» Objective
Take the lines from the beginning of the data below through the line holding "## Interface" and return exactly those.

-- Start --

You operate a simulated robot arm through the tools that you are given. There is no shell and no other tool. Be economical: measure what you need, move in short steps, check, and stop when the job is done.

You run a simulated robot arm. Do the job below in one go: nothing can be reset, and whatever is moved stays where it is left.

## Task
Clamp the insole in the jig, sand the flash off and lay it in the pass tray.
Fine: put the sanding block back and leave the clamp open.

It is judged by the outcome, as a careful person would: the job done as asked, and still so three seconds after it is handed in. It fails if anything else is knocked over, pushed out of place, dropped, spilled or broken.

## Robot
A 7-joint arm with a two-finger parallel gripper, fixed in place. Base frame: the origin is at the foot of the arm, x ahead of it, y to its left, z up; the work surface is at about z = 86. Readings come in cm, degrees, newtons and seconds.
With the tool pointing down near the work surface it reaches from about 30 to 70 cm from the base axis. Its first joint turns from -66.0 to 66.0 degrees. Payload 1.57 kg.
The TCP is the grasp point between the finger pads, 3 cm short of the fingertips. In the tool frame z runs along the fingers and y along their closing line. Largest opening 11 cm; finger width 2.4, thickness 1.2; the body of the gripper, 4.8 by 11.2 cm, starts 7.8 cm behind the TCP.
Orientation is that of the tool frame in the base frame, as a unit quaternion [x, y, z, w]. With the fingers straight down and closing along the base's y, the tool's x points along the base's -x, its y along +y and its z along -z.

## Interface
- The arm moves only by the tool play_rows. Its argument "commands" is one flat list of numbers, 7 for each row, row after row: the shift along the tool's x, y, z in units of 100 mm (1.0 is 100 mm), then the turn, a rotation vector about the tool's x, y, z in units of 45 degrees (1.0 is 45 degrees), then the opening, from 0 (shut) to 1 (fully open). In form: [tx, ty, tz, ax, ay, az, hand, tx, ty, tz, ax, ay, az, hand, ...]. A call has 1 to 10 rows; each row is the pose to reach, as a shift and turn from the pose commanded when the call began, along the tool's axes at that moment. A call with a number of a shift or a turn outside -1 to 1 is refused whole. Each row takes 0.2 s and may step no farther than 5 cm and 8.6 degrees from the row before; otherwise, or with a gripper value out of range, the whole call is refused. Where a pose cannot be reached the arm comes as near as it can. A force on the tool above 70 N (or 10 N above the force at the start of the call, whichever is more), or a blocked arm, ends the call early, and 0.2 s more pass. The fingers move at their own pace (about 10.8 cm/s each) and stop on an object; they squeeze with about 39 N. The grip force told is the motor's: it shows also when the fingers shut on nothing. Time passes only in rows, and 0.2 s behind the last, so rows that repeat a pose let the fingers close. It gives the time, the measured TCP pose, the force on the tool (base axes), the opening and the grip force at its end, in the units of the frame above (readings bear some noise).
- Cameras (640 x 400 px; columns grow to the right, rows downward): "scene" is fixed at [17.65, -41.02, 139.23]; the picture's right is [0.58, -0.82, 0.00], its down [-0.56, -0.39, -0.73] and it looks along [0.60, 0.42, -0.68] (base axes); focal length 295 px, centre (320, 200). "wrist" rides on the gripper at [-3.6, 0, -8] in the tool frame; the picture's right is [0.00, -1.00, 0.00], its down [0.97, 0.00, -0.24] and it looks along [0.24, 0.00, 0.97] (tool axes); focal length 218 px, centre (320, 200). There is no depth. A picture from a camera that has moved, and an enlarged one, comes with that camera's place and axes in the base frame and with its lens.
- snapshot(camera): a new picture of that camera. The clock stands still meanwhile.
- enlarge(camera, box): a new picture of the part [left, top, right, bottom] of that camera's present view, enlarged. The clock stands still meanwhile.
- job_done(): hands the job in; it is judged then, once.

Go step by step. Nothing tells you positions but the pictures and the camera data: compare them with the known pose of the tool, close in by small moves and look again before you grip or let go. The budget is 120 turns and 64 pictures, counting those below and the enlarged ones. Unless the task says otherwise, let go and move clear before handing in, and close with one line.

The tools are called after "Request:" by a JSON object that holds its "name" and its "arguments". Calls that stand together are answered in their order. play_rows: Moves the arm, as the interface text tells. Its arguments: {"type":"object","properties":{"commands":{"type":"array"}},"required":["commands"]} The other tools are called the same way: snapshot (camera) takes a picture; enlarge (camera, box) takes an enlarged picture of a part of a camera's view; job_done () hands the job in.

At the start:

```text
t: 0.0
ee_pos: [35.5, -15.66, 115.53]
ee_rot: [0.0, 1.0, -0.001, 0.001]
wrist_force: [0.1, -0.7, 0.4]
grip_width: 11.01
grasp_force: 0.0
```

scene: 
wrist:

-- End --

» Solution for this task
You operate a simulated robot arm through the tools that you are given. There is no shell and no other tool. Be economical: measure what you need, move in short steps, check, and stop when the job is done.

You run a simulated robot arm. Do the job below in one go: nothing can be reset, and whatever is moved stays where it is left.

## Task
Clamp the insole in the jig, sand the flash off and lay it in the pass tray.
Fine: put the sanding block back and leave the clamp open.

It is judged by the outcome, as a careful person would: the job done as asked, and still so three seconds after it is handed in. It fails if anything else is knocked over, pushed out of place, dropped, spilled or broken.

## Robot
A 7-joint arm with a two-finger parallel gripper, fixed in place. Base frame: the origin is at the foot of the arm, x ahead of it, y to its left, z up; the work surface is at about z = 86. Readings come in cm, degrees, newtons and seconds.
With the tool pointing down near the work surface it reaches from about 30 to 70 cm from the base axis. Its first joint turns from -66.0 to 66.0 degrees. Payload 1.57 kg.
The TCP is the grasp point between the finger pads, 3 cm short of the fingertips. In the tool frame z runs along the fingers and y along their closing line. Largest opening 11 cm; finger width 2.4, thickness 1.2; the body of the gripper, 4.8 by 11.2 cm, starts 7.8 cm behind the TCP.
Orientation is that of the tool frame in the base frame, as a unit quaternion [x, y, z, w]. With the fingers straight down and closing along the base's y, the tool's x points along the base's -x, its y along +y and its z along -z.

## Interface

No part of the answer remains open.